Scabby the Rat, a 12-foot inflatable rat balloon, is a familiar sight not just in New York but around the country. But the government is now trying to deflate him. Luckily for Scabby, the First Amendment is on his side.

Under existing precedent, unions have a legal right to display Scabby. They cannot be held liable under the National Labor Relations Act (NLRA), the law that governs most private sector employees’ collective bargaining rights, for simply standing with Scabby on a public street. But Peter Robb, the now-fired general counsel of the National Labor Relations Board (NLRB), a government agency, has been on an anti-Scabby mission for years. He has succeeded in bringing the question of whether Scabby is protected by the First Amendment back before the NLRB, prompting the board to invite the public to weigh in. Specifically, the NLRB asked whether it could find that displaying Scabby violates the NLRA without also violating the First Amendment.

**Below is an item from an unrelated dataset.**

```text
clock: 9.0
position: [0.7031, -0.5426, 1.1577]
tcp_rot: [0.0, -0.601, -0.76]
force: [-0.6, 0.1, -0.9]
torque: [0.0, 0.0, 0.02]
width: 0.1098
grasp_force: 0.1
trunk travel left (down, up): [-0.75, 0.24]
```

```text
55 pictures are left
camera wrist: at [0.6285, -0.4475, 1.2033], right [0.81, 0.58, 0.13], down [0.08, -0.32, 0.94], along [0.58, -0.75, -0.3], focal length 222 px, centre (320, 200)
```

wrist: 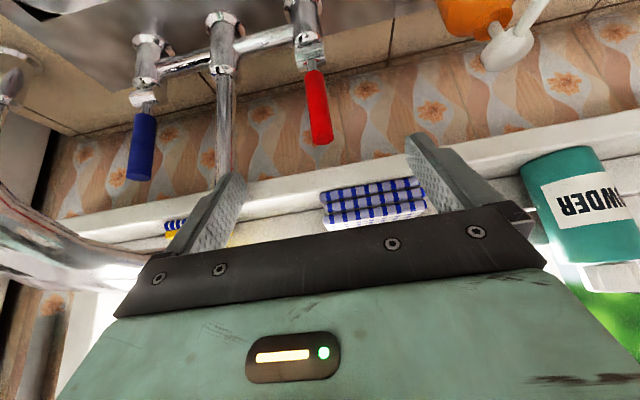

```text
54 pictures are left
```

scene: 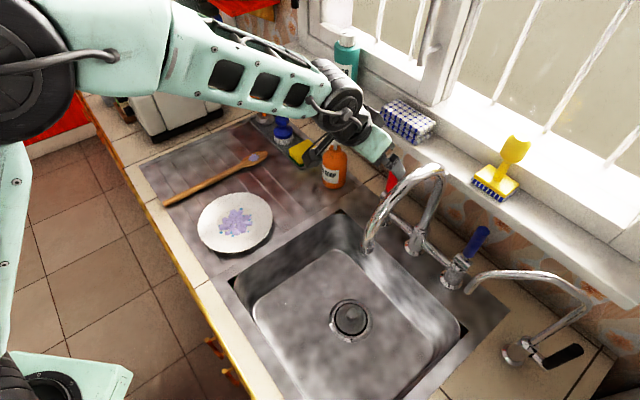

It cannot. Since speech about labor disputes is constitutionally protected, particularly when it occurs in public spaces, we filed a brief explaining why the First Amendment protects the giant rat balloon.

Scabby is fully protected symbolic speech. We use symbols all the time to express ourselves, from gestures to black armbands, and Scabby is no different. His presence communicates a clear message to workers, labor unions, and the public: worker dissatisfaction and protest against unfair labor practices.

The government argues that unions and workers have diminished speech rights, and that their criticism of businesses is inherently less protected, because unions advocate the economic interests of workers. But the labor movement and the working conditions it seeks to improve are inherently political, as recently exemplified through the ongoing public debate about the health and safety of essential workers. The Supreme Court has recognized this reality and has repeatedly held that speech touching on working conditions and hiring practices is speech on a matter of public concern — a category of highly protected speech. This is all the more true when the speech is directed at the “public square,” or addressed to a public audience — as it is whenever Scabby appears on public sidewalks.

The government also argues that Scabby deserves no First Amendment protection because he is so scary that his mere presence forces people away from a business and encourages other workers to strike. In the government’s words, “the iconic and menacing rat . . . create[s] an emotional and confrontational barrier” because it is “glaring in character and size and an unmistakable symbol of contempt,” in part thanks to “red eyes, fangs, and claws.” Scabby, the government complains, appeals to “emotions,” rather than “to reason.”But speech does not lose protection because it is emotionally persuasive. And to say that Scabby is coercive is absurd. What the government seems to forget is that Scabby is … a balloon. If anything, the real rats scurrying about in a subway station are much more frightening than the fake, inflatable cartoon outside of it.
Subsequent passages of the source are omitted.